Where, how, and what we buy constantly changes. A scenario where we turn to Amazon Alexa to order “a dress that Dixie D'Amelio wore on her Instagram post from Saturday” may now be less far-fetched than buying that same dress, directly on Instagram, from Dixie D’Amelio herself.
Powered by Instagram Checkout feature, social commerce means buying from people we follow, rather than going to actual stores and brand websites. Quite an oxymoron, social commerce represents the ultimate merger of money and influence, economy and culture, self-monetization and self-promotion. It turns consumption into creativity and blurs the boundary between buying things and making things. It promises to create economic value while simultaneously making us feel socially valuable.
Instagram Checkout is part of a larger shift of the US social networks towards e-commerce. Chinese super apps, like Little Red Book and WeChat’s Good Product Circle, have already turned Chinese collective review power into an integral part of their shopping experience. And, with the US platforms’ ad models being under attack from regulators, adding social commerce capabilities is just a smart hedging strategy.
Retail tacticians are quick to celebrate all the wonderful things that the ultimate merger of inspiration and conversion will do to create an oft-missing link between performance and brand marketing and between awareness and sales.
Exciting as it may be, this tactical approach fails to see that social shopping means that platforms will bestow the same fate on retailers as they did on publishers. The platforms successfully monetized our attention. They are about to commercialize our social attachments. This will increase their power as gatekeepers, paralleled only by the regulatory confusion as to who pays the sales tax when we buy a product from an Instagram influencer.
Strategically, the consequences of social commerce for branding, marketing, retailing, and socializing are as profound as they are unexplored.
Products > Brands
Social commerce emphasizes individual taste and styling savvy over brands: we are buying someone’s look, not a particular brand within it. Marketing and promotional machinery will move towards wide product seeding across social shopping communities, monitoring the emerging best-sellers, and amplifying the best performing product styling. This monitor-and-optimize, product-centric model is the opposite of brand-centric communication; it is also the opposite of the current influencer marketing model. In the social commerce context, products make influencers, not the other way around. Because this social dynamic varies per product and per its styling, permutations are as many as they are random and unpredictable. Social commerce gives a quick rise to new trends as much as it helps trends spread.

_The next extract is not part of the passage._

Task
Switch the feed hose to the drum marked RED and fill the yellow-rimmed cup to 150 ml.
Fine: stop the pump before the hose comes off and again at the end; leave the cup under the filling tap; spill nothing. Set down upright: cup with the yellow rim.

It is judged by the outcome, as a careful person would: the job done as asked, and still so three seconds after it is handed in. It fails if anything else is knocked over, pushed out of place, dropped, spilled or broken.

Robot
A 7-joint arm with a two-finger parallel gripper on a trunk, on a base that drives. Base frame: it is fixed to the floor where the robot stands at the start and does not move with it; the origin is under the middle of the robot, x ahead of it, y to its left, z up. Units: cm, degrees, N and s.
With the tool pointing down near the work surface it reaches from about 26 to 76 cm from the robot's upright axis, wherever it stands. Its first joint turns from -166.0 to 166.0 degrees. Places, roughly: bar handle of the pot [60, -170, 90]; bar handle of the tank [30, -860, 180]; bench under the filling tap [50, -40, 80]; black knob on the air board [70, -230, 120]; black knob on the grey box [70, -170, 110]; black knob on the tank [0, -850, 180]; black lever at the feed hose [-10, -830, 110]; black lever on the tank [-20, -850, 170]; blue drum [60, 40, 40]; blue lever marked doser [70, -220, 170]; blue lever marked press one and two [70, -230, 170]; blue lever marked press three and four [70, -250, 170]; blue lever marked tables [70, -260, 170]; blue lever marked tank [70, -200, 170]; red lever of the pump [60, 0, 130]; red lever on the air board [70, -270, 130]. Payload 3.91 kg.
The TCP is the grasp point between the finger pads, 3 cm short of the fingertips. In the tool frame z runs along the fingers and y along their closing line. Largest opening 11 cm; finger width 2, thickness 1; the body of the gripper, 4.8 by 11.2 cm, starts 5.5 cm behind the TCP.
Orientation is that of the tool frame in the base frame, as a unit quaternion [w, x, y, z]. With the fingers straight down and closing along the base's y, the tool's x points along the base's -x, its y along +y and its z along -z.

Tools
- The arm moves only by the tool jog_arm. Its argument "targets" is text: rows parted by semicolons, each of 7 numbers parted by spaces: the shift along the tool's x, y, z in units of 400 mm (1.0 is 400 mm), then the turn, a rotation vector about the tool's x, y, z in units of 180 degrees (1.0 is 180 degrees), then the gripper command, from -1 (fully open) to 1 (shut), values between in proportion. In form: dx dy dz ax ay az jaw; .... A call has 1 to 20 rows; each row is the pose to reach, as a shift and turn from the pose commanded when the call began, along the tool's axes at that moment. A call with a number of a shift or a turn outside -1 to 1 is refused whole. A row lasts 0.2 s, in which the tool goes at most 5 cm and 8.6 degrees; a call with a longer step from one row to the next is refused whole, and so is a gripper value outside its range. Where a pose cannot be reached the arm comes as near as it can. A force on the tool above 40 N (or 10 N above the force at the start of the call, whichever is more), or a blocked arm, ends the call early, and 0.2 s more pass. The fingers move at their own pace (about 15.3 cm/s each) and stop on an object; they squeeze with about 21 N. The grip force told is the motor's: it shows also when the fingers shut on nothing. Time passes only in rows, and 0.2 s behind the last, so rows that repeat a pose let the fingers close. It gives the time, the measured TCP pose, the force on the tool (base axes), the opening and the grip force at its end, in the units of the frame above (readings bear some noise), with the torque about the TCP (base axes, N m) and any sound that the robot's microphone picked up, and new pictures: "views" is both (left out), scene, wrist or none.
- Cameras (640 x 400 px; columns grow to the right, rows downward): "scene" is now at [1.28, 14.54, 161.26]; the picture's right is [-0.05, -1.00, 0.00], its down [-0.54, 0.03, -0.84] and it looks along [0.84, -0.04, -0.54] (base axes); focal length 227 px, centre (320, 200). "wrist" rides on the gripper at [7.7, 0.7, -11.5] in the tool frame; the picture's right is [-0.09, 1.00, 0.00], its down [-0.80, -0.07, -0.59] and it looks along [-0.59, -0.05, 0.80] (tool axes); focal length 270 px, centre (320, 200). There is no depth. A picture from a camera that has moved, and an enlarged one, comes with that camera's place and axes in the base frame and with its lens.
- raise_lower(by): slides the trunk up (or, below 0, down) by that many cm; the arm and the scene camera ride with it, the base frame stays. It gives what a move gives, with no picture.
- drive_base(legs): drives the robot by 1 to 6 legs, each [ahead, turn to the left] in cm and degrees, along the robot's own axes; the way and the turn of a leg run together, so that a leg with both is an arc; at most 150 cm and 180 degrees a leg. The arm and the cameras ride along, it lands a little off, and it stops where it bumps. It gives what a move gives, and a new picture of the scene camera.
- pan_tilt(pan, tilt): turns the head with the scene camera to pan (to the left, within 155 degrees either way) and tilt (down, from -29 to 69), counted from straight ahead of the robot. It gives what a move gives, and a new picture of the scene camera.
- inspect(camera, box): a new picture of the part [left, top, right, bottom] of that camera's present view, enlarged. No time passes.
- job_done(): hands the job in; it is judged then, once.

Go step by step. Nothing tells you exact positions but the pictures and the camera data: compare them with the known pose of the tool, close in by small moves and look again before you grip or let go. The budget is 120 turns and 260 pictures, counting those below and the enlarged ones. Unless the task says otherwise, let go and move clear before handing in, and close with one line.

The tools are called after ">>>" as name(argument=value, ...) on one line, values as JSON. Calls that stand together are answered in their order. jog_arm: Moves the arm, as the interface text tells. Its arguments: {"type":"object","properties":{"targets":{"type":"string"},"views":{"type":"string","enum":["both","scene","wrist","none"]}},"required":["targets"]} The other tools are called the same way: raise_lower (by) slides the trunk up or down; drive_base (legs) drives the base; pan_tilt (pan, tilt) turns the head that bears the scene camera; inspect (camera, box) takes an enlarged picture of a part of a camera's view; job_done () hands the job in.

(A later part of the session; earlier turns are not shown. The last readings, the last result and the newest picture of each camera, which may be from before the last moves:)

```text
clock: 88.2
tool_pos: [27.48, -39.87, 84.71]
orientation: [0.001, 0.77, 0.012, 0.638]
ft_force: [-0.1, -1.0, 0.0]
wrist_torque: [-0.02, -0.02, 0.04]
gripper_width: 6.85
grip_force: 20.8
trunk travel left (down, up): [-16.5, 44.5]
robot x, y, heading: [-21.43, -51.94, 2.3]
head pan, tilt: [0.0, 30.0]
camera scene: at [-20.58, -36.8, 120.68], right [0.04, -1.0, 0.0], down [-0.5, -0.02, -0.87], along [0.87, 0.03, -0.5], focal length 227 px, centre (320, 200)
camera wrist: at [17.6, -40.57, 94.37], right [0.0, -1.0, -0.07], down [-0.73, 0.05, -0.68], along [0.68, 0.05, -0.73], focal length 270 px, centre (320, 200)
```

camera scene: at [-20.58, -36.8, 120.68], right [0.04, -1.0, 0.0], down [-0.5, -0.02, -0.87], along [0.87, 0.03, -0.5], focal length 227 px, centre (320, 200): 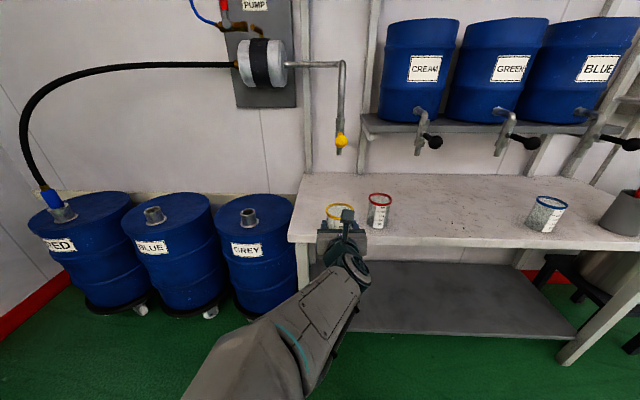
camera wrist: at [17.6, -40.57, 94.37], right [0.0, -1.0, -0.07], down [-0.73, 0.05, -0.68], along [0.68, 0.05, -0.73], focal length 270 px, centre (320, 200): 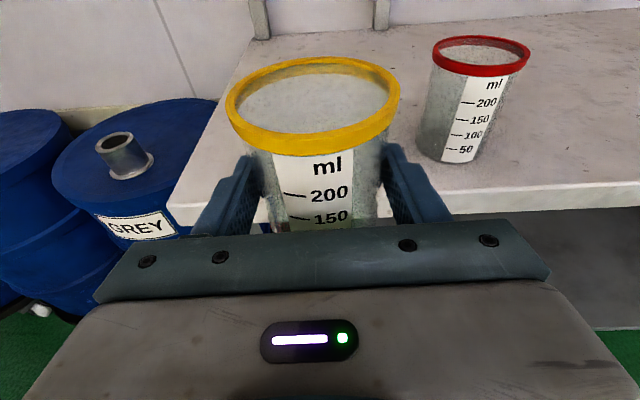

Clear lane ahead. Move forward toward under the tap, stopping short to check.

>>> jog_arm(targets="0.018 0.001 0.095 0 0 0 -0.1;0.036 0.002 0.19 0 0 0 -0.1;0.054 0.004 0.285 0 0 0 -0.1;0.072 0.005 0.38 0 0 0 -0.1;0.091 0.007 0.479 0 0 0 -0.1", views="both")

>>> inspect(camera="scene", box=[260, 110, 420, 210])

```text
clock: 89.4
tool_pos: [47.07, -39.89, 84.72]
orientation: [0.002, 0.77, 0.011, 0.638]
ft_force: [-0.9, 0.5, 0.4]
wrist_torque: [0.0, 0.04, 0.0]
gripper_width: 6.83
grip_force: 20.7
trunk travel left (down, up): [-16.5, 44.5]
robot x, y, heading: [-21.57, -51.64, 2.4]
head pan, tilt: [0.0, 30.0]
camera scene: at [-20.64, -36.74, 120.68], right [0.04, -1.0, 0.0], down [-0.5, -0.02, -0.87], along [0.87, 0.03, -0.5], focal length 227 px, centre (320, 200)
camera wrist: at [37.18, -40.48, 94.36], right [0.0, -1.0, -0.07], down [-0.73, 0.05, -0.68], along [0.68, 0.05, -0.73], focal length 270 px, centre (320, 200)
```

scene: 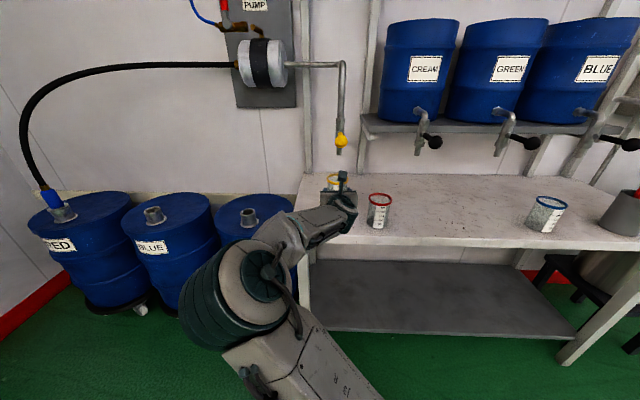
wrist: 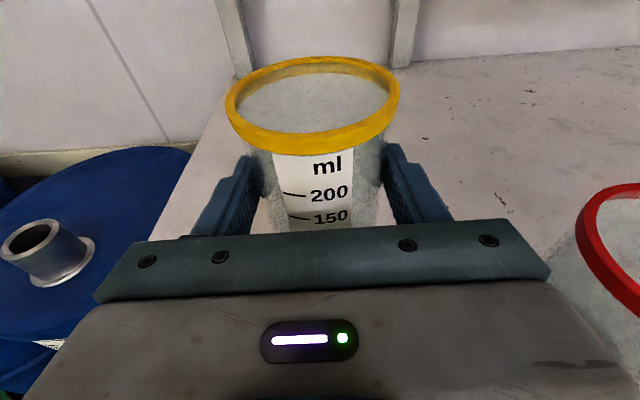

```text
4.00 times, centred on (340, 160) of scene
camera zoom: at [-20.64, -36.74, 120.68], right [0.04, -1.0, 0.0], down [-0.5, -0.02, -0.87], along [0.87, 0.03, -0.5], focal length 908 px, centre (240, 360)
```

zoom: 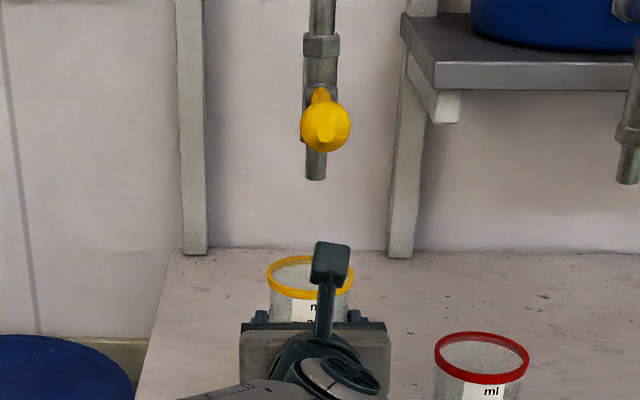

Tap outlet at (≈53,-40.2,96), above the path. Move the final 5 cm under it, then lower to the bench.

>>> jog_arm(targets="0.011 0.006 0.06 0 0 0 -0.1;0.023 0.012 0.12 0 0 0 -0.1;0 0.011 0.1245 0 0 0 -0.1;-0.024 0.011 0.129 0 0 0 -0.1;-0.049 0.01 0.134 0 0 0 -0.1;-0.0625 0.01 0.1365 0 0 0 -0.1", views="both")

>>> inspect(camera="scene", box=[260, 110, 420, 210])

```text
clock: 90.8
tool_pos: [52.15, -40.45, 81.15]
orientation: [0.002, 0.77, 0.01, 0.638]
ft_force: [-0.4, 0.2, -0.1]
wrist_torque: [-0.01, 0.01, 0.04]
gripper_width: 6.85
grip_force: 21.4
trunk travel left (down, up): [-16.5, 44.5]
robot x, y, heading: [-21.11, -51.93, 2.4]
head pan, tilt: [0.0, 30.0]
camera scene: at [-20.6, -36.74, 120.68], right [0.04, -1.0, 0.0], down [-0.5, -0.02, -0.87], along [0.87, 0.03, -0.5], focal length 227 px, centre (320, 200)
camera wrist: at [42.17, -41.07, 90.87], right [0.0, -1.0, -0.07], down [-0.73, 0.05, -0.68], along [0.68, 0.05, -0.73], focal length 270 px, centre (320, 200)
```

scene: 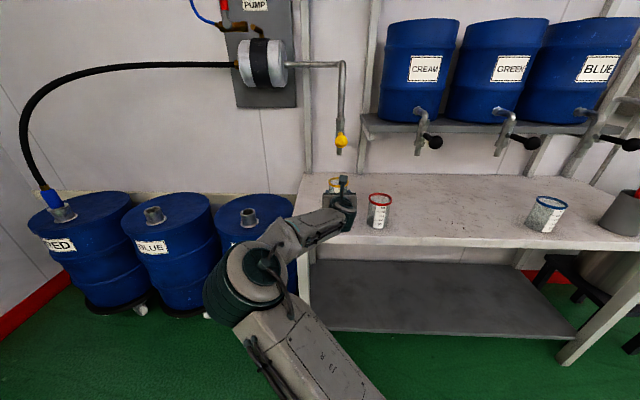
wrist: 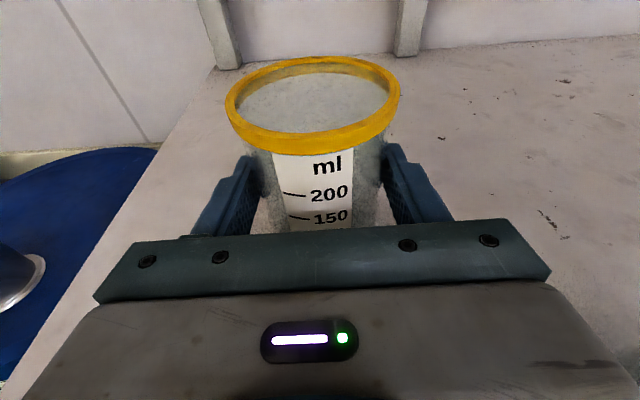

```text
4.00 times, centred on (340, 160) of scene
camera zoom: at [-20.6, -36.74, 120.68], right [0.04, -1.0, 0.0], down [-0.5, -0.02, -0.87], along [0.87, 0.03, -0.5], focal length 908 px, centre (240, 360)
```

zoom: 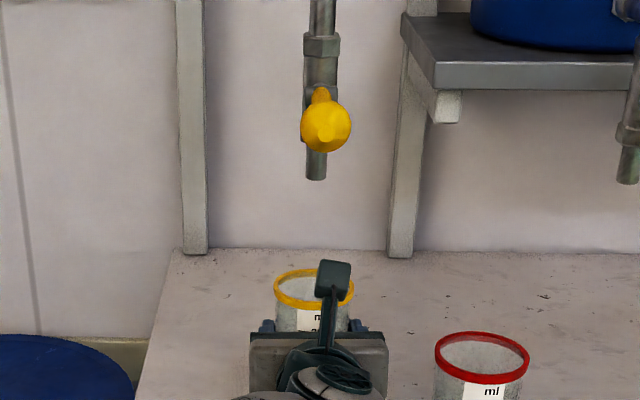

Instagram has recently been lauded as our “own personalized digital mall,” ideally, the only one we’d ever need. What a scary thought. Rise and dangers of content bubbles have already been copiously documented: across platforms, we repeatedly and increasingly see content that we already like, creating biases that can quickly scale. Now imagine a taste bubble, where we’re served only things and styles and tastes that we liked in the past. A Google image search of the term “futuristic” shows what that may look like.
Longer Product Lifecycles
If e-commerce took away the need to go to a physical store to browse, try on and buy clothes, social commerce removes the need to permanently own them. The total resale market is expected to double in value to $51 billion in the next five years, according to a report from ThredUp. Traditional retail operates on product newness and seasonality. In contrast, social commerce extends product lifecycle nearly indefinitely, as the same product can be resold and prosperously revived in many different styling iterations.
Great Retail Acceleration
On the social shopping app Depop, many popular looks are created not by influencers, but by “ordinary” people doing creative things with their clothes. Having many taste curators inevitably results in quicker trend cycles. People get bored and move onto the next look. Compressed zeitgeist, combined with extended product life, impacts impacts retailers’ operations, production, distribution, and merchandising strategy — all of which will have to become quick to respond to real-time, social data recording the ebbs and flows of our collective taste.
Everyone is DTC
Today’s trends are made by neither brands nor media. Social commerce puts this democratization of trend-making on steroids, as anything can be sold everywhere, by anyone, and to anyone. Social commerce is the most direct and immediate form of relationship between people and products, and it begets the question: if people now cultivate their own personalities in order to sell products and build a community, brands need to figure out what it is that they are doing. Originally created by companies to give selling a face and a human emotion, retailers are getting killed by their own customers. People are increasingly more likely to build their own brand — and develop their own products, services, and experiences — than to endorse or be sponsored by someone else’s.
Social commerce will turn us all into shoppable product demos, and our lives into a catalog of stylized products. It will also introduce new revenue streams, business models, marketing strategies, and regulatory hurdles, reversing a short-sighted belief that “the Internet lets you buy, but it doesn’t let you shop.” Social currency is the fuel of the modern retail economy. Community is its killer app.